Am I being Narcissistic?? Am I asking too much to having a nice Birthday? I don't know.

I'm very down right now. With all of the physical ailments thrown at me at once and never getting a break from it. My foot, my throat, my immunity, my headaches, my fatigue, my sick children and my stress! I don't like life right now. I don' like it at all.

3 comments:

dust and kam said...

That was my birthday last year. I was so depressed and sad the entire day. I felt worthless and neglected. I don't think some husband realize that we feel birthdays are important! (And pretty much everyone forgets it anyways!!) Last year I finally had to say . . . I need a card! And I need a gift to feel special on my birthday!!! Take me out to dinner!!! And of course my husband felt horrible because he didn't understand how important it was for me to feel special on my one day out of the year!! So hopefully this year will be different. We'll see! :) And it didn't help that we were in Pennsylvania. (Although - I thought there were plenty of places to go!! :) )

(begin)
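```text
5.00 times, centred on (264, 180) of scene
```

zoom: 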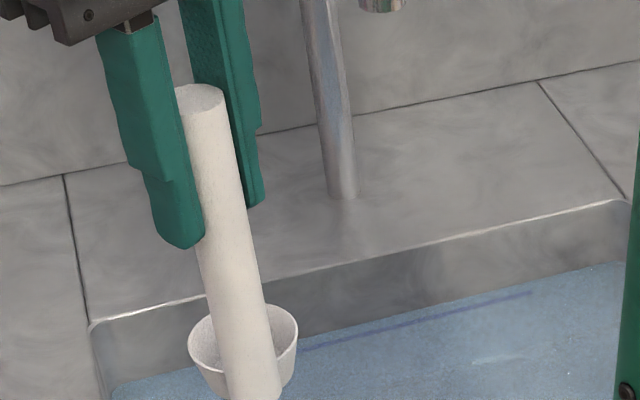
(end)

Anyways Sarah! I love ya and I hope you get feeling better! I am sorry you had a crappy birthday!

Get better!!!

jlk said...

That's exactly why I started "Mommy's Store." Plus, husbands don't always do sick kids and wife very well. It's hard for them to step in. I'm glad he was able to take them to the dr.

If I were you, I would go again, just to be on the safe side. Also, if you don't change your toothbrush, you can get it again. One year I got it 3 times within about 10 weeks. It sucked. Good luck!

Emily Snow said...

Wow! I'm so sorry you are going through all of this and over your birthday to boot!

Strep throat can be really hard to get rid of. I also had it three times in the period of a short time one year. The toothbrush advice that jlk gave you is really good!

As far as your birthday, perhaps when you are all well again you can let your husband know that you are giving him a chance to redeem himself and you can have a mock-birthday.

Husbands just don't get it, or us girls are totally lame...somehow as they age they really "don't care" about their birthdays but we just can't let go of that childhood feeling that our birthday's (and Mother's Day) should still be somewhat magical.